Produce the text that comes next in the text passage.

Text passage ->
==========

October 03, 2022
Arthritis is not just one single disease, as the term arthritis simply means a painful inflammation of the joints. In fact there are over 100 different types of arthritis as well as related conditions, affecting all races, ages and sexes. It is a leading cause of disability.
The most common type of arthritis is osteoarthritis (OA) and although it can damage any joint, OA is most common in the hands, spine, hips and knees. OA used to be thought of as the “wear and tear” arthritis in which the protective cartilage in the joints wore out as a result of years of use. The current thinking has changed on this and now the disease is seen as one involving the entire joint, not just the cartilage.
Another type of arthritis is inflammatory autoimmune arthritis, in which the immune system becomes overactive, fails to recognize the body as “self” and begins to attack the joints as if they were invaders. This type of arthritis most commonly attacks the hands, spine and feet but in some people can become systemic and affect the eyes, heart, skin and other organs. The most common form of inflammatory autoimmune arthritis is rheumatoid arthritis known as RA. Juvenile rheumatoid arthritis (JRA), psoriatic arthritis and ankylosing spondylitis are also types of inflammatory autoimmune arthritis.
Arthritis of the hands, regardless of the type, is particularly bothersome, because in addition to pain, people with hand arthritis have difficulty with or even lose the ability to perform necessary day to day tasks at home or at work. People who suffer from hand arthritis commonly have pain, swelling, stiffness and may even have deformity of the joints.
In osteoarthritis of the hands, the most commonly affected areas are the wrist, the joint at the base of the thumb and the middle and distal (nearest the fingernails) joints of the fingers. Over time, OA can cause unsightly painful bony lumps to form in the finger joints. When rheumatoid arthritis affects the hands, it causes the lining of the joints (the synovium) to swell, resulting in pain, stiffness and a loss of function. As the disease progresses, the joints become deformed due to the destructive nature of the inflammation. RA typically affects the small joints of the wrists, hands and fingers and usually affects the same joints on both sides of the body.

==========

Data lines ->
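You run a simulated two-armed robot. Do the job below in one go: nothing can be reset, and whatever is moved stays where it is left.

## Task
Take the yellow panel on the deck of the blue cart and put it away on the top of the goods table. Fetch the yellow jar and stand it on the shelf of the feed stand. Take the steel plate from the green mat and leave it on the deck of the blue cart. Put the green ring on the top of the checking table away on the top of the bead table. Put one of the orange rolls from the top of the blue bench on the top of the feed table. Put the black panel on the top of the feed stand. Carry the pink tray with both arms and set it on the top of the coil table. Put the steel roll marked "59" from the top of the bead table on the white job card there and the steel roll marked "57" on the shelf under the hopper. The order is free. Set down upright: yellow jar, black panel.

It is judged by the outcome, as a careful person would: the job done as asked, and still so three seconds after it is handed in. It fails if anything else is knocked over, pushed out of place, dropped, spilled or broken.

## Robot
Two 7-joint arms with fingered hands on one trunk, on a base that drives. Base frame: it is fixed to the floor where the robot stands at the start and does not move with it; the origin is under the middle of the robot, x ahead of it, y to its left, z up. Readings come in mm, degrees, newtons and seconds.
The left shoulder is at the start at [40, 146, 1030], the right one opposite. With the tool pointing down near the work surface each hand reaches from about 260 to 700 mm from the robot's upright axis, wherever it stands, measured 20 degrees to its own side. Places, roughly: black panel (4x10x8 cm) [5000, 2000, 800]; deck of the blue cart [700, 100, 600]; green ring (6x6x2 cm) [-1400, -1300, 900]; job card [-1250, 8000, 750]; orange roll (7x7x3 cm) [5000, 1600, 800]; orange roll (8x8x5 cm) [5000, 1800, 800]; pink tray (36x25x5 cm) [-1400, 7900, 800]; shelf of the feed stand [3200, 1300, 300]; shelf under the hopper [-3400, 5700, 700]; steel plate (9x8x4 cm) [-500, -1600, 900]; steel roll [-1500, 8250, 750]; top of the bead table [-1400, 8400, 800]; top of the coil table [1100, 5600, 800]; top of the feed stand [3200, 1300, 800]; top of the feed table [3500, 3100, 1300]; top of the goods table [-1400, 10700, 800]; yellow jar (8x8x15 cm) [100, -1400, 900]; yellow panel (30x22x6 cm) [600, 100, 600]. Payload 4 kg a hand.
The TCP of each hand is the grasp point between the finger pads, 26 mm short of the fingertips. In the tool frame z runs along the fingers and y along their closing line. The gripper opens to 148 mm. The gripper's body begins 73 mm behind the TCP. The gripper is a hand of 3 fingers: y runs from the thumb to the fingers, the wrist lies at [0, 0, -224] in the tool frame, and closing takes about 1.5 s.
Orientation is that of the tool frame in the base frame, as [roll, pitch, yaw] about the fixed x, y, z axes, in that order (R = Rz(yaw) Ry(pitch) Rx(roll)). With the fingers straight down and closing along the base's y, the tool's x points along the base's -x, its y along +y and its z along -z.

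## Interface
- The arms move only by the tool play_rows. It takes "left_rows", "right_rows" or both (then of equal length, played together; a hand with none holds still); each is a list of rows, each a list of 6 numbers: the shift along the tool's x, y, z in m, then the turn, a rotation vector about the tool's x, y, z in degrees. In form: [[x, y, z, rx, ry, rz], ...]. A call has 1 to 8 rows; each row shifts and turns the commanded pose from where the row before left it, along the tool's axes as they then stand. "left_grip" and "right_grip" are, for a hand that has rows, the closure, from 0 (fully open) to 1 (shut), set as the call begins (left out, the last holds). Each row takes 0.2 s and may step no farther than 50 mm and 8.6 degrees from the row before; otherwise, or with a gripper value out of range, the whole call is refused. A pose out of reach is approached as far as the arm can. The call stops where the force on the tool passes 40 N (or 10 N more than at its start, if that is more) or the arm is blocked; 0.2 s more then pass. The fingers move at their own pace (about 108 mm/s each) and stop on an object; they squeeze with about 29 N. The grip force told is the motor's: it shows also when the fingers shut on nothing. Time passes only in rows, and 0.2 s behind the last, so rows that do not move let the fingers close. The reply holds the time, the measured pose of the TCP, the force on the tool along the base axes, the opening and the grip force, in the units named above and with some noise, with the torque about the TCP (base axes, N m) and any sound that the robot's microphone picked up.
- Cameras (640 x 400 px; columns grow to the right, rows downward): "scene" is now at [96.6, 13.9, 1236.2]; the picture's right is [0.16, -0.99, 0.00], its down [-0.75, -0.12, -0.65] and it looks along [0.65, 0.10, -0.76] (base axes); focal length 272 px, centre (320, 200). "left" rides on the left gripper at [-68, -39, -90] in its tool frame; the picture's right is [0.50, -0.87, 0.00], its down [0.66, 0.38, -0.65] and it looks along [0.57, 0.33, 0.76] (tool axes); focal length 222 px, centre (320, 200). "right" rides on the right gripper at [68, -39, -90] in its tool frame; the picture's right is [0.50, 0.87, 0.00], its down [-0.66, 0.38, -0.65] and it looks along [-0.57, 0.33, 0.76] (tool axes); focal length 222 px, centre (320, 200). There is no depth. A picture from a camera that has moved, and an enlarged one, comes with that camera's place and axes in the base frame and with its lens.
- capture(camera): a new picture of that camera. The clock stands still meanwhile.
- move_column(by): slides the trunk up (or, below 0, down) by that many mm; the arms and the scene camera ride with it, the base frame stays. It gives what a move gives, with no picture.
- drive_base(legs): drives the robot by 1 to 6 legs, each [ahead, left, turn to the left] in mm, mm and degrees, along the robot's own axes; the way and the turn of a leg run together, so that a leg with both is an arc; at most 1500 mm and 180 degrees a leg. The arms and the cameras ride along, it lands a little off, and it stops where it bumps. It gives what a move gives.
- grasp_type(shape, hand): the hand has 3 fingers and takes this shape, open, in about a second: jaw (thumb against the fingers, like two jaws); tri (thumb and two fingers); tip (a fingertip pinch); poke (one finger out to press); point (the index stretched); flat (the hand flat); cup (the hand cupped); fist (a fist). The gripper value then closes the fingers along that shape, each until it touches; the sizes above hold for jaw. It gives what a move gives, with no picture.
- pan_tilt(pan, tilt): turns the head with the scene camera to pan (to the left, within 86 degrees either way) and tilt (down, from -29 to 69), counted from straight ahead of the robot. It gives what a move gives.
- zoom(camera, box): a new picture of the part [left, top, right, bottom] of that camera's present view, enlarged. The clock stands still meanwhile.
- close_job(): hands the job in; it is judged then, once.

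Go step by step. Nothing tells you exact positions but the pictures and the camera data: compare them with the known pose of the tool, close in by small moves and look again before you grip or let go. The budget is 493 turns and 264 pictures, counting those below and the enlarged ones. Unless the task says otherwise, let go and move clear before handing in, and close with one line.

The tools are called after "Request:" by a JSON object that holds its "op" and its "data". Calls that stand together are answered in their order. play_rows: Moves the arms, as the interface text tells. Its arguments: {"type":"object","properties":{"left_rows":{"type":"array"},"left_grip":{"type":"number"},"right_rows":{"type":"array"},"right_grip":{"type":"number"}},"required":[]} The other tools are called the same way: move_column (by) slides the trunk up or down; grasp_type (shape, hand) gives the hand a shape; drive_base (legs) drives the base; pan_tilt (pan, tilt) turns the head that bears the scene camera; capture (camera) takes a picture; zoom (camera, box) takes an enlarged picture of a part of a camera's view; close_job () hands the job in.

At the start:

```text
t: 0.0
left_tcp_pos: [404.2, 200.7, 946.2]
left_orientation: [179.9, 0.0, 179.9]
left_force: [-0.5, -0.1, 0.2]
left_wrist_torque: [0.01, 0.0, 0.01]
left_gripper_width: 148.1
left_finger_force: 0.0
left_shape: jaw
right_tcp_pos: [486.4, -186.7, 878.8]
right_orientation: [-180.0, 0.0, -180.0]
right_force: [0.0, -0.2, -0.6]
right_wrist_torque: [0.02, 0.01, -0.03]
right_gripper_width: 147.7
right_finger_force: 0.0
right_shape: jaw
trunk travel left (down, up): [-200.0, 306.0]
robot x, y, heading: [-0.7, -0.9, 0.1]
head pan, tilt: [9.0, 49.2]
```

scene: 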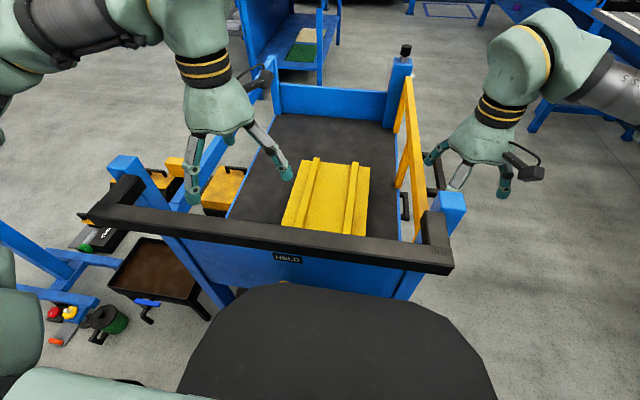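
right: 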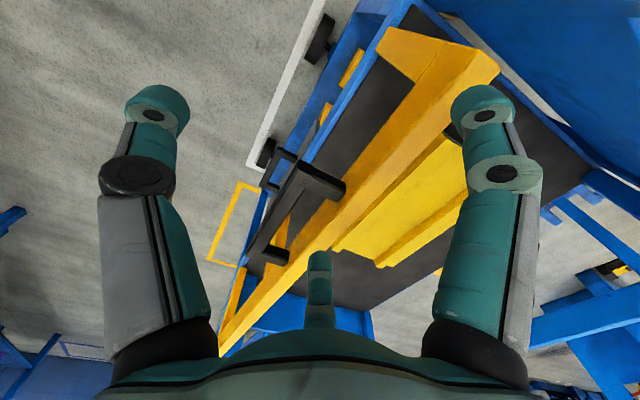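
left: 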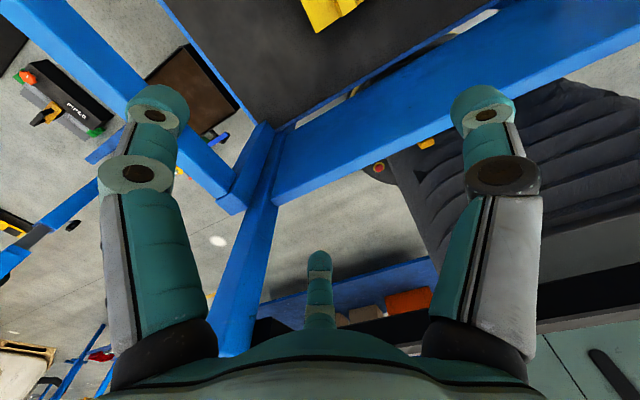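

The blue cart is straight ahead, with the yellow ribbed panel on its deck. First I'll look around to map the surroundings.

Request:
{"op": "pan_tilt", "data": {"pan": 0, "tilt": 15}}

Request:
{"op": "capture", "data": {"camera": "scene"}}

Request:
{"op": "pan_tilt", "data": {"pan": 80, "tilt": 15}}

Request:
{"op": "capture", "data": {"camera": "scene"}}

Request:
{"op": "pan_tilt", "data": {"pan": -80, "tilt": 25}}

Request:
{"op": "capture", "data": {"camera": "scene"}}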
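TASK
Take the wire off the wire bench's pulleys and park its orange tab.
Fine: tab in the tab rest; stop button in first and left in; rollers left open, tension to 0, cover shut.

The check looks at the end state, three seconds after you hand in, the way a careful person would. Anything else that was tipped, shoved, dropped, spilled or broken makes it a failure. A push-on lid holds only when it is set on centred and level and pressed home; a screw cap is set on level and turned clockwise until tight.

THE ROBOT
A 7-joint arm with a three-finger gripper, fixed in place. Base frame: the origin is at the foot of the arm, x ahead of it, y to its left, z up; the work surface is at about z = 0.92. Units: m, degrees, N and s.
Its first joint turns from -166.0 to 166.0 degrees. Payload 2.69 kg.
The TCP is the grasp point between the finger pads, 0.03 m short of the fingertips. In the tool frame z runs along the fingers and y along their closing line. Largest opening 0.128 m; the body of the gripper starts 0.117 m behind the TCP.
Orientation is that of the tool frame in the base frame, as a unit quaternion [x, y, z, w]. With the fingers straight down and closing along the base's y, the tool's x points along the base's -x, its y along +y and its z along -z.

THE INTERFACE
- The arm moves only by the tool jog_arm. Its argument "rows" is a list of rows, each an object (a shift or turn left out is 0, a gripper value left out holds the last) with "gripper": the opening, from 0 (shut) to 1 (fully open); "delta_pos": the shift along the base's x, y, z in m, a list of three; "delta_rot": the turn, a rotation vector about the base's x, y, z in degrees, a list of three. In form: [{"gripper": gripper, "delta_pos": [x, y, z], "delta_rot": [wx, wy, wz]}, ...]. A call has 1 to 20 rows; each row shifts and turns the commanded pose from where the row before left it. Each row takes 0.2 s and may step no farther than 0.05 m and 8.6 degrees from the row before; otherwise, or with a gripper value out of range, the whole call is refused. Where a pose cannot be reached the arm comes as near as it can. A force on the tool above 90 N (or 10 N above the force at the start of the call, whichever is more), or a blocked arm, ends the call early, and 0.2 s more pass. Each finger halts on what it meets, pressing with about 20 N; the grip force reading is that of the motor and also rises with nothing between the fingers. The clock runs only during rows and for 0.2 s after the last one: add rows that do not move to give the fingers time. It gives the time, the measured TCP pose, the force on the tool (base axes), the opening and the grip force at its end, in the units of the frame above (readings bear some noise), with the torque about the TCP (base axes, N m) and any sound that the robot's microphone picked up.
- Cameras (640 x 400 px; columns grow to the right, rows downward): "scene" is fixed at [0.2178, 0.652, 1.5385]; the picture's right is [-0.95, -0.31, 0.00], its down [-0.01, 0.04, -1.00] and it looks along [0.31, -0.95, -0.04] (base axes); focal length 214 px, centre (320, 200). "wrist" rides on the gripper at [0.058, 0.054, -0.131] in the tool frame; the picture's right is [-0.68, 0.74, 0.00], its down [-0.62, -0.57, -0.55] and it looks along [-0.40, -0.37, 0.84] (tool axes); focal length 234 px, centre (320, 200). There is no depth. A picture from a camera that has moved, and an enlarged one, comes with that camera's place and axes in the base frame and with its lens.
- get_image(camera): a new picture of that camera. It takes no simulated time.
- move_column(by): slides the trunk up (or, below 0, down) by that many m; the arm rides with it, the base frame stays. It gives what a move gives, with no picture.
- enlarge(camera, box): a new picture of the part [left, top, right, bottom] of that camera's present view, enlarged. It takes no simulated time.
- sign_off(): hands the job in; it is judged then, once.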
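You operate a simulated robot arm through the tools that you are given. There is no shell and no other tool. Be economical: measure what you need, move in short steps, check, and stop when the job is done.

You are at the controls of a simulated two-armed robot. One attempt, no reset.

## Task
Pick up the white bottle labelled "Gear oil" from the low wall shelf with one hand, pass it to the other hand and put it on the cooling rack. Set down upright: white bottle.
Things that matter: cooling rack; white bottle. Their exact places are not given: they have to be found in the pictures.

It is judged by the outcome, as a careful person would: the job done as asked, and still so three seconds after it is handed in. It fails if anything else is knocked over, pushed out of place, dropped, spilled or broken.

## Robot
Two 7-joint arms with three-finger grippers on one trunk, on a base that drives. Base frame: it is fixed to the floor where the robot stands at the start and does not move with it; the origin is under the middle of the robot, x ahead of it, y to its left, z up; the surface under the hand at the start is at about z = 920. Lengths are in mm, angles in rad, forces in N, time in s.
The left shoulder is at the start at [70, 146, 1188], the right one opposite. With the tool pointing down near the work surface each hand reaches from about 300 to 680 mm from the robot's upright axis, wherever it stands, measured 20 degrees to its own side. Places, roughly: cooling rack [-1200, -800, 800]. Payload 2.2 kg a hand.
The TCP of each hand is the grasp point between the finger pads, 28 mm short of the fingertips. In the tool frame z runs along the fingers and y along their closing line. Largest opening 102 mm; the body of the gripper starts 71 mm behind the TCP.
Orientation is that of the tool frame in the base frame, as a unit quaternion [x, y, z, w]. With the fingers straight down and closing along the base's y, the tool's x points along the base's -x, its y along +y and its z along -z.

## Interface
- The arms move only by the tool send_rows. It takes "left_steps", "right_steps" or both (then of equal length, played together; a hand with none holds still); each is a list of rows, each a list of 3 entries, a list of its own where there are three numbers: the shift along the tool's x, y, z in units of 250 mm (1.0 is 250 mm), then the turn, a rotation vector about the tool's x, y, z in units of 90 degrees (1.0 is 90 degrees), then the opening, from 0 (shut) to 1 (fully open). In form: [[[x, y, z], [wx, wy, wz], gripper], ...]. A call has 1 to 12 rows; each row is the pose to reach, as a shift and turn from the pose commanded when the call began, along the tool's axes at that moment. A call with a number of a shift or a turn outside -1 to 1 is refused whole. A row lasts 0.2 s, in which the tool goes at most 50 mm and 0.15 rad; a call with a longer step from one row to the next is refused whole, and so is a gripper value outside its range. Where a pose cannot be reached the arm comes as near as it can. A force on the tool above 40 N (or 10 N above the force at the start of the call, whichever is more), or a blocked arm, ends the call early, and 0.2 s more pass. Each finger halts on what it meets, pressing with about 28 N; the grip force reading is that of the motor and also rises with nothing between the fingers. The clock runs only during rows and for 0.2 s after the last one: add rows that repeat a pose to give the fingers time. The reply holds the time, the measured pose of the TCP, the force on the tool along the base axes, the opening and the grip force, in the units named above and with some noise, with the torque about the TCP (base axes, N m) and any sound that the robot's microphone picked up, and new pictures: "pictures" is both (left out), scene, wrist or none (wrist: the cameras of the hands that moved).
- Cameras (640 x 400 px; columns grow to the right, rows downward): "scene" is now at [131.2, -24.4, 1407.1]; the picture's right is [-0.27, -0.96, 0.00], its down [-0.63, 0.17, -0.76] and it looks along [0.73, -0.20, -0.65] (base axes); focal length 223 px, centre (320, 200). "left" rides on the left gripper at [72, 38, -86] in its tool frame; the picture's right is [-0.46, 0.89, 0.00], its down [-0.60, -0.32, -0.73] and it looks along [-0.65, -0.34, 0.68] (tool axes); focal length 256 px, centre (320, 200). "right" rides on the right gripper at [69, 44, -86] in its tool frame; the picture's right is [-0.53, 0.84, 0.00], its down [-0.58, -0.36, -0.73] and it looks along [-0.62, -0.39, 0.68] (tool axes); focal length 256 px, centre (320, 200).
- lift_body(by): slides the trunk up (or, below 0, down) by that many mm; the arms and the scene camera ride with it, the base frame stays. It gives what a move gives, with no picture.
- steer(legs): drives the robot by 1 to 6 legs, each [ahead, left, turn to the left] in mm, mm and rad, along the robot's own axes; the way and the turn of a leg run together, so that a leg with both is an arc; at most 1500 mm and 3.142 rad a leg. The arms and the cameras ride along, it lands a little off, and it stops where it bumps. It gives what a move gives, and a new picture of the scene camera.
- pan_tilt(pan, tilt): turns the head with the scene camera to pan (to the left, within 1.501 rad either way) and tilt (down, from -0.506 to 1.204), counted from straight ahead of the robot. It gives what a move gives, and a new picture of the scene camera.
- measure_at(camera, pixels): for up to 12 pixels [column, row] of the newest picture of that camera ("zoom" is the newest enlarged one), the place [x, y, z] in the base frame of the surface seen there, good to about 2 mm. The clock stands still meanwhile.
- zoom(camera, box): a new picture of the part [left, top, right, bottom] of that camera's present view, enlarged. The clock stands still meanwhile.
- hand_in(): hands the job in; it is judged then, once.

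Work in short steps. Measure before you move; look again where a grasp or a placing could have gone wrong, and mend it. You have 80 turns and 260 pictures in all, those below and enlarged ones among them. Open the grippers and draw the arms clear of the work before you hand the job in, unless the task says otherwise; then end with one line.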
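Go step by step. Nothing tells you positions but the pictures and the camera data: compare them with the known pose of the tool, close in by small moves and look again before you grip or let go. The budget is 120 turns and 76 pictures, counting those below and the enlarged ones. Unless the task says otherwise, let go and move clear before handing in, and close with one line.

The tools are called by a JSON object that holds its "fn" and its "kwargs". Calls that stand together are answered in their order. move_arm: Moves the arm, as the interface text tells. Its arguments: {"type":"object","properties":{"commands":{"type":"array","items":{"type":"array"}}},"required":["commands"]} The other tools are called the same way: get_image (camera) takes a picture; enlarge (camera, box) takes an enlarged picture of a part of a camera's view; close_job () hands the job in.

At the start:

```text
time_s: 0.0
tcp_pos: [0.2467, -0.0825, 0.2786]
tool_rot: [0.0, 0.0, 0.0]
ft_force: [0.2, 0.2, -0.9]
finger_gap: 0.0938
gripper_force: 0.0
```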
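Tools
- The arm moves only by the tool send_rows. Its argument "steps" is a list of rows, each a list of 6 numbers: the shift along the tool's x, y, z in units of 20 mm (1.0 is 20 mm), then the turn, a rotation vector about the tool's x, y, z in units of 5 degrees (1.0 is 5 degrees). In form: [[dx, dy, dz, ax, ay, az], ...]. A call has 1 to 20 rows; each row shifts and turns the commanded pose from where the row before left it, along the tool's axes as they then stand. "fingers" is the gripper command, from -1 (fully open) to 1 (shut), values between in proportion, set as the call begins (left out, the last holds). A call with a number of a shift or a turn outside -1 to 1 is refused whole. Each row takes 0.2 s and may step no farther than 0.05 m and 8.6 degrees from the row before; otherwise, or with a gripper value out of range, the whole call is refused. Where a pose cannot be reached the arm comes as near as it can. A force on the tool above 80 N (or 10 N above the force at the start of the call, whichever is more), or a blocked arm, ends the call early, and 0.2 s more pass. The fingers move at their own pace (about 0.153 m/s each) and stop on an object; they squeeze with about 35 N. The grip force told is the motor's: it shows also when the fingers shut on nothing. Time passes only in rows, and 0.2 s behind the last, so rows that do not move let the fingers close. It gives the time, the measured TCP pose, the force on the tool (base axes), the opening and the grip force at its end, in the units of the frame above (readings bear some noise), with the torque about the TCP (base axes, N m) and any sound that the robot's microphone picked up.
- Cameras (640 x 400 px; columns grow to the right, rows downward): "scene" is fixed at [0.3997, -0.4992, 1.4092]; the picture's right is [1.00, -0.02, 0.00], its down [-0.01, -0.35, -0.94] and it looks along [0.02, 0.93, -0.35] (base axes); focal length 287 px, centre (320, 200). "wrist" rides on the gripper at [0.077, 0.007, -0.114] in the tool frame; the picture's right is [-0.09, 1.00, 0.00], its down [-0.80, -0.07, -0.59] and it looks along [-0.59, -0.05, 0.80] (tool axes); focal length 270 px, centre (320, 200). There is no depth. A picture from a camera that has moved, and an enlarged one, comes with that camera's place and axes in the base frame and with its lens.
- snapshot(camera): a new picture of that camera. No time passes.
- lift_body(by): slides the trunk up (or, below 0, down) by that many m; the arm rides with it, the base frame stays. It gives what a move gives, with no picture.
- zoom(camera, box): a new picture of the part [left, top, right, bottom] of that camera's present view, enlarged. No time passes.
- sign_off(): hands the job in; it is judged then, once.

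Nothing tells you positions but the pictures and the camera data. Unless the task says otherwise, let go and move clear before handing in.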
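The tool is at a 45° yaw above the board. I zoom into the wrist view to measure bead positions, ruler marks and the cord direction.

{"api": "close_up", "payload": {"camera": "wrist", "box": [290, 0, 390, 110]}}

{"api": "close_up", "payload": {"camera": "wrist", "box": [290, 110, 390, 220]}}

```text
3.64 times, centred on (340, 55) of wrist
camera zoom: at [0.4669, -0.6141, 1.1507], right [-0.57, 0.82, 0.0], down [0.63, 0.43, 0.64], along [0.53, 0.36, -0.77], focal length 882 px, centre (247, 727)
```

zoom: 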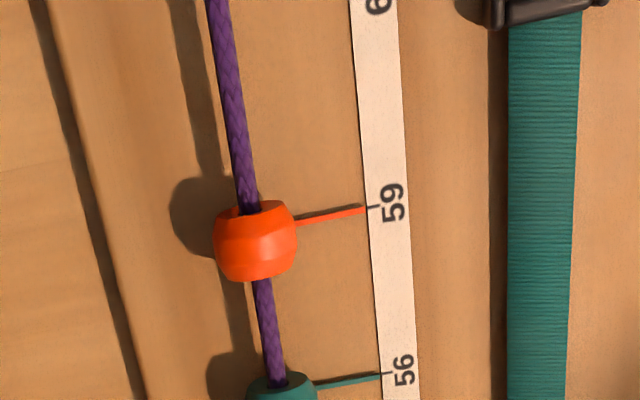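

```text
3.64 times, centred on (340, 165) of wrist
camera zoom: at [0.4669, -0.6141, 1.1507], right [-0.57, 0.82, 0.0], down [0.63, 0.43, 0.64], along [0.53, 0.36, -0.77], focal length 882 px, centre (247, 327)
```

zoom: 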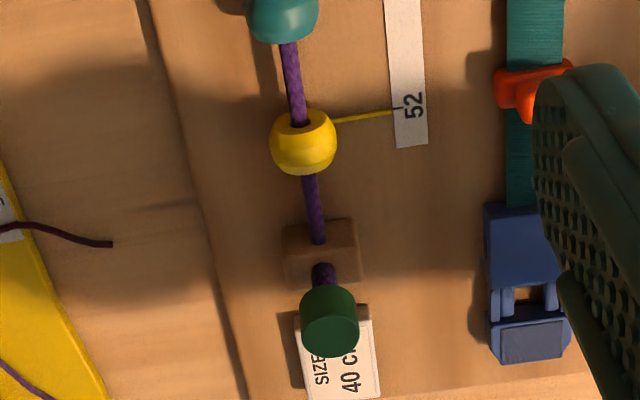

==========

Reply ->
You are more at risk for developing hand arthritis if you are older (OA is usually seen after age 50 and RA between 35 and 50), you are female, you are white, overweight, had previous injuries to your hands (such as dislocations or fractures) or if you are genetically predisposed.
Early symptoms can include joint pain which comes on hours after you have had increased use of your hands, morning stiffness and pain in your hands, and swollen hand joints. Arthritis which has been present for some time may cause sharp pain which may wake you up at night, the skin over the joint may become red and tender, your joints may click or crack when bending them or you can’t fully open or close your hands.
OA is diagnosed by history, physical exam and xrays of the hands which will show a loss of bone cartilage as well as bony spurs. Blood tests are usually done when inflammatory autoimmune arthritis is suspected.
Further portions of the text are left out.